Days later they brought me the sorriest looking dog on a rope. I was shocked. He was bloated with weight but had no fur on his back. His tail was tucked, his head down. He winced when anyone got close.

“We caught him with hot dogs, Miss Katie!”

“That is one horrible looking dog. And it’s no Rottweiler puppy.”

“Yeah he is. He’s going to get HUGE. Feed him more hot dogs.”

Then they went on a hike and left me standing there holding the rope. I like dogs, but this dog was pitiful. He was skittish and meek, fat but malnourished. His body was all out of proportion. I took him into the art room and told him to sit in the corner while I set up the day’s projects. He sat and watched, never untucking his tail and never uttering a peep. At bedtime he followed me into my cabin and slept on a bottom bunk, and in the morning I woke to a clean cabin. The dog was pitiful, but he was housetrained.

The kids started calling him Samson.

That week the camp janitor, Scotty, provided some backstory: Sam and a little white dog had been at camp since fall. Whether runaways or cast-offs, the dogs gorged on trash all winter and then crept into the heated buildings and slept.  More than once Scotty found the dogs passed out in pools of their own vomit and had to chase them back into the cold. The white dog was hit by a car in the spring, and ever since Sam had been wandering the woods by himself. Scotty had seen Sam fighting raccoons for the trash.

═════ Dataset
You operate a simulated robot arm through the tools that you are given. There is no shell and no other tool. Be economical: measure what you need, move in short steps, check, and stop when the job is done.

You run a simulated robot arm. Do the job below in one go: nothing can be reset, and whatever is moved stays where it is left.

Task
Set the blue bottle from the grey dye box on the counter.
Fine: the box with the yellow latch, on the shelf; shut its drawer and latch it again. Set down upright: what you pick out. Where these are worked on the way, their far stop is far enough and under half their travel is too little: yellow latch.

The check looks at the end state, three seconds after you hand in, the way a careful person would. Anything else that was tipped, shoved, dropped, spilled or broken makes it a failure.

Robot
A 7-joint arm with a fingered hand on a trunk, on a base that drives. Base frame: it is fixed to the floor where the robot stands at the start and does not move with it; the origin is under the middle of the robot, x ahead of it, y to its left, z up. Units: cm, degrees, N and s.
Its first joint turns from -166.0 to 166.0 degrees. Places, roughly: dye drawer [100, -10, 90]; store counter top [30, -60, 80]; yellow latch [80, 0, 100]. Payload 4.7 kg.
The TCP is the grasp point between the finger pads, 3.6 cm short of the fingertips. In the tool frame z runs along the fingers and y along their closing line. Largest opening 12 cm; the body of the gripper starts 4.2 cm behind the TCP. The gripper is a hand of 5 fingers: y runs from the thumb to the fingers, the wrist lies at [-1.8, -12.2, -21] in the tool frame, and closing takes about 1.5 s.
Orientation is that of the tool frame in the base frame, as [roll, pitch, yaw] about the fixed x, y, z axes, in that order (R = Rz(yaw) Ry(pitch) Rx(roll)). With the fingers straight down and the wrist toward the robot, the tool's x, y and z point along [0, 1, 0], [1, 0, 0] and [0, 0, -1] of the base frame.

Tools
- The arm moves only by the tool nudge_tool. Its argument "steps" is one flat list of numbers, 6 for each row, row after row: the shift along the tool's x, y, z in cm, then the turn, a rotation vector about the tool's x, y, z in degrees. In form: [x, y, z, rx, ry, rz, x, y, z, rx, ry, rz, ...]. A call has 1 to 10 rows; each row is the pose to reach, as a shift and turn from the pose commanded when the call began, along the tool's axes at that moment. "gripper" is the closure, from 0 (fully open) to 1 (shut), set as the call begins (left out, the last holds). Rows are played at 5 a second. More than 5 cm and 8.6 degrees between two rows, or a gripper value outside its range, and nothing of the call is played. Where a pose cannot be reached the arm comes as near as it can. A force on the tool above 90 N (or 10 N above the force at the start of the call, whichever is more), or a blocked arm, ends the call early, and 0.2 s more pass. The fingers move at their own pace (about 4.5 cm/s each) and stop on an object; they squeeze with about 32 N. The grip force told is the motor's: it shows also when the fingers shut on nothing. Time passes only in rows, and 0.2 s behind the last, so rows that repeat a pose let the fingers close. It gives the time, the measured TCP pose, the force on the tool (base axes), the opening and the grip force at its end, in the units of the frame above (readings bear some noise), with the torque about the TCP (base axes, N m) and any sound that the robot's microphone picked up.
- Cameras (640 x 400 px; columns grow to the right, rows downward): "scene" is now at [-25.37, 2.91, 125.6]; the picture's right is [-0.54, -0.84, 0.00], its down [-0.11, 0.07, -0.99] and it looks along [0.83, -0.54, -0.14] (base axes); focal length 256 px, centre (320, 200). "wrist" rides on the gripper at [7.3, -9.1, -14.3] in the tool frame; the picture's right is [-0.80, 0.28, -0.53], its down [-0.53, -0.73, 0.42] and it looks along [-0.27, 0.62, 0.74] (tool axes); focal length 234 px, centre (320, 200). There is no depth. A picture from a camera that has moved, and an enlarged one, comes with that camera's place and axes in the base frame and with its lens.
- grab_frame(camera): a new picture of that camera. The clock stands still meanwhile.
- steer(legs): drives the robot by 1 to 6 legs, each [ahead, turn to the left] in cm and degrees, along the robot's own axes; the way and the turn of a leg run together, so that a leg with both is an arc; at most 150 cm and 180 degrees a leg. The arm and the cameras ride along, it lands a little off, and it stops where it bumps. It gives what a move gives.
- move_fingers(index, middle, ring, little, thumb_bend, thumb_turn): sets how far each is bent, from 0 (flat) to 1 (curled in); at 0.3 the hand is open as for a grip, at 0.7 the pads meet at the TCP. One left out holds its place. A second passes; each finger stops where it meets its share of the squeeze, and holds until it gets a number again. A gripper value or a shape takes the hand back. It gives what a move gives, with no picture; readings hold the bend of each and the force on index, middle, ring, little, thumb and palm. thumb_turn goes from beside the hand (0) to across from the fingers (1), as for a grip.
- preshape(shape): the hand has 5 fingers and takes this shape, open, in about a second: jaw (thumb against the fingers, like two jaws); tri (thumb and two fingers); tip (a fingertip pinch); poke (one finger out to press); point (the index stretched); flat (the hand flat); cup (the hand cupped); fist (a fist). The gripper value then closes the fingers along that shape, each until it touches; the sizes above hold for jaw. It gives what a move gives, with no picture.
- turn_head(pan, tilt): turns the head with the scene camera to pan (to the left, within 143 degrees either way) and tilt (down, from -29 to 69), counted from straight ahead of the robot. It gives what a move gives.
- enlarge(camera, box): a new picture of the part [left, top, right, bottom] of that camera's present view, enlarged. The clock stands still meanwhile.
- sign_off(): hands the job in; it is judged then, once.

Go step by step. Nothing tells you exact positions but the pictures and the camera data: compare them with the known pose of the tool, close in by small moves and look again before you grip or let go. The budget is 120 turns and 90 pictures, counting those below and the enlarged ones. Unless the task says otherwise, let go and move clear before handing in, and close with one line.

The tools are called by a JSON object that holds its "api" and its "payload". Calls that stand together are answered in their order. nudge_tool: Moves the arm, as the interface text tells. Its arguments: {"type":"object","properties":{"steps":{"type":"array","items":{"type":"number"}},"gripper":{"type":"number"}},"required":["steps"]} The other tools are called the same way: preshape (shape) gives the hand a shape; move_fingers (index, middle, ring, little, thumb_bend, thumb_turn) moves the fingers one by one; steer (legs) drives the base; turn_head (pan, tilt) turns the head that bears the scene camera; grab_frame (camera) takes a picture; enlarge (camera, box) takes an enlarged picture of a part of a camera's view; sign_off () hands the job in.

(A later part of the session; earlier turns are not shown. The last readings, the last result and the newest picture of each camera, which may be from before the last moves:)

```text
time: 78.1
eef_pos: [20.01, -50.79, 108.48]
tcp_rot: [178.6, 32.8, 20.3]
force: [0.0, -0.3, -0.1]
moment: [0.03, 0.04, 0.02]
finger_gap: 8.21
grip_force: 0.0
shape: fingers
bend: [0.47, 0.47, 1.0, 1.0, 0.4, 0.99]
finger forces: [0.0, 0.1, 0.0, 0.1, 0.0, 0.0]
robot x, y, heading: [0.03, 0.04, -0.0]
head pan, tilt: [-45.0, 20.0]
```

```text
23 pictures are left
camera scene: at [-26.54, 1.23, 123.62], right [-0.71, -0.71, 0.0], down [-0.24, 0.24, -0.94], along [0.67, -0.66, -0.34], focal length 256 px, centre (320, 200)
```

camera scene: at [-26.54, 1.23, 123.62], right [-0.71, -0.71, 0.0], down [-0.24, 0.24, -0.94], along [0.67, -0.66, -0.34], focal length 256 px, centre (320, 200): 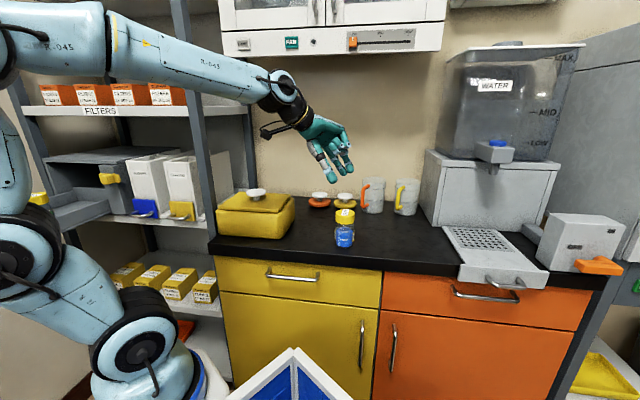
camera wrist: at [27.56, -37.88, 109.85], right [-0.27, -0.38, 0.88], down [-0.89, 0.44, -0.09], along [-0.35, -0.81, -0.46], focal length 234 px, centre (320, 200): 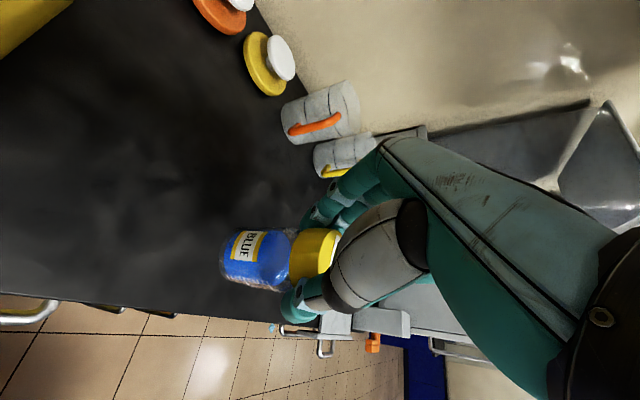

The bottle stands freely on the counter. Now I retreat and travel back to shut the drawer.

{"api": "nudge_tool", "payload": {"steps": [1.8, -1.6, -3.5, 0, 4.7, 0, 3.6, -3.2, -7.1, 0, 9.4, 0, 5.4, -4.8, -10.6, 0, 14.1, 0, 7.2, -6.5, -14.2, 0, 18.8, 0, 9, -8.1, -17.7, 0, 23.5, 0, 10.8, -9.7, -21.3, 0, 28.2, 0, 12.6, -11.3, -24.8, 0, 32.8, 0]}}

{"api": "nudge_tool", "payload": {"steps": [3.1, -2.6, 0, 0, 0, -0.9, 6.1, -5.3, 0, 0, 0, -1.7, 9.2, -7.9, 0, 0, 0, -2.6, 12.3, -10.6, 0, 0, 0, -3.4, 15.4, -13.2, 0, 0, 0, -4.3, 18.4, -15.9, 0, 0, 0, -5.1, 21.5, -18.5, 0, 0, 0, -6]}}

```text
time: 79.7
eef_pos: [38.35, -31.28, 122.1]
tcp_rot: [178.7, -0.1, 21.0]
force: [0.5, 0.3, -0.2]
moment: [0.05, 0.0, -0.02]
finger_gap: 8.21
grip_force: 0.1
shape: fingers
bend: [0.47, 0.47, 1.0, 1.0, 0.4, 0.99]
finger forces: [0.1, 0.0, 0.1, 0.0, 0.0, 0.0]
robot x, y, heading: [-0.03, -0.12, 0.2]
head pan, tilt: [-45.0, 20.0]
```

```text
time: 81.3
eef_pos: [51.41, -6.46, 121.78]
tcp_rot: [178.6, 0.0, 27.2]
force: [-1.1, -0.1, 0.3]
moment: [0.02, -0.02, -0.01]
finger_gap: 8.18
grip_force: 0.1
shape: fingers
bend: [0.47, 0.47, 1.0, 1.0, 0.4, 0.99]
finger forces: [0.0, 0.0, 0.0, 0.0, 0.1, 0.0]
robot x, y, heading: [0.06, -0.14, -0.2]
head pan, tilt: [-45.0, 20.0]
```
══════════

Hmm…a lonely, depressed, trash-addicted raccoon fighter. I was starting to like this dog.

Gorge trip

Samson worked to reverse his reputation as a wayward drifter. Counselors told me he was tagging along on overnight hikes and chasing off raccoons. When he wasn’t hiking, he slept under my table in the art room or waited for meals to end outside the mess hall doors. Every night I stood in the activity field and whistled. Out of the dark a little black form came running, and together we walked to our cabin.

The day my grudging affection for Samson turned to love, everyone in camp was gone on a hike. I was cleaning up the art room and across the field, Scotty’s truck was parked in front of the mess hall, meaning he was cleaning too. I looked up to see a portly blob approach Scotty’s truck. The little dog looked left. He looked right. Then he carefully peed all over Scotty’s truck tires and ran away. I had witnessed one runaway dog’s revenge for getting kicked out of a winter’s worth of heated buildings. It was hilarious.

On a two-day break between camp sessions I took Sam into the city for a vet visit. My coworkers tried to prep me for what they thought would be bad news: that dog is old, he’s sick, he’s old AND sick, etc. But after a thorough check-up the vet said that Sam was only 4 or 5 years old. “He’s just had a terrible life is all.”

If that vet was right, Sam’s now 11 going on 12. Hopefully he’s got a few more years of adventure in him.